Where on earth does one turn for income in this environment? One solution is to reach for higher yields, adding risk by investing in bonds issued by lower quality borrowers. However, we urge caution about relying entirely on the bond markets for income – we have had an extraordinary multi-year bull run and any turn in the interest rate cycle could have severe consequences for bond-holders. When bond yields are as low as they are now, quite small increases in yield mean large falls in price.

Given this uncertainty, Oldfield Partners are highlighting the income generating ability of equities.

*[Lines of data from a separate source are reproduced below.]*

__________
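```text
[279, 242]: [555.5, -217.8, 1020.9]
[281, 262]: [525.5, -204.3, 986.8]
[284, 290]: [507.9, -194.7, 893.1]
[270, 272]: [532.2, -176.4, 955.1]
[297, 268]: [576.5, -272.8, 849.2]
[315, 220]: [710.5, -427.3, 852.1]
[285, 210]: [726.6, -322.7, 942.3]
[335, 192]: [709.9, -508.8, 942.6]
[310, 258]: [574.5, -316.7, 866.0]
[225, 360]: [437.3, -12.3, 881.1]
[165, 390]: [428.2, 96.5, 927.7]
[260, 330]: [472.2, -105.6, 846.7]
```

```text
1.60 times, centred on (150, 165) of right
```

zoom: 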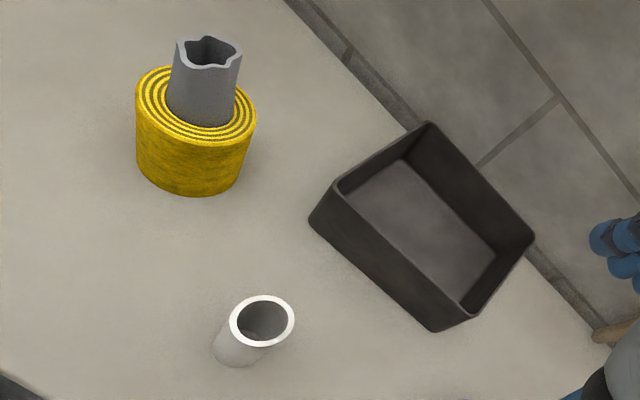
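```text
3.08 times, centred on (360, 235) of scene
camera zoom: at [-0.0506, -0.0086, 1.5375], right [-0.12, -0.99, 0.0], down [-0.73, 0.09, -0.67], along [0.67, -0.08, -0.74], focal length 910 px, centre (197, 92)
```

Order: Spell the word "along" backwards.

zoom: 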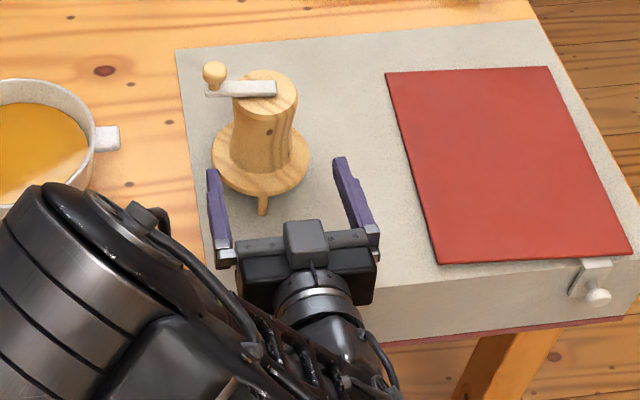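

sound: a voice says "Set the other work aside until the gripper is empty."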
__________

Oldfield Partners established The TM Overstone UCITS Equity Income Fund in 2011 for precisely this reason – as a means of obtaining income, increasing from year to year so that the investor has a protection from inflation; and at a time when yields from cash and bonds seemed unattractively low, though even more so now.

There is nothing very original about an equity income fund, but this fund is different from most other equity income funds on offer. Firstly, and most importantly, this is a value focused equity income fund. Oldfield Partners is a traditional value manager. What does this mean? It means that we believe firmly in the simple proposition, proven by a long history, that stocks with low valuations – in terms of price-earnings, price-cash flow, free cash flow and price compared with assets (‘value’ stocks) tend over the long-term to outperform stocks that are expensive by those measures. Currently, the relationship between value and growth is hugely distorted, with growth having outperformed value for the longest period over the last 37 years (see Chart below). History suggests that the highly stretched ‘elastic’ of value under-performing growth could snap back in a dramatic and rapid fashion.

The fund is run with the same approach as all Oldfield Partners strategies. The portfolio is concentrated (20-30 holdings); we invest without regard to an index; we are contrarian in our thinking, always looking for companies that are unloved; and we invest for the long term. Investing in companies that are cheap and out of favour can be challenging and sometimes uncomfortable as we take differing positions from the herd. But by rigorously sticking to our knitting we are confident that this approach will lead to long term out-performance.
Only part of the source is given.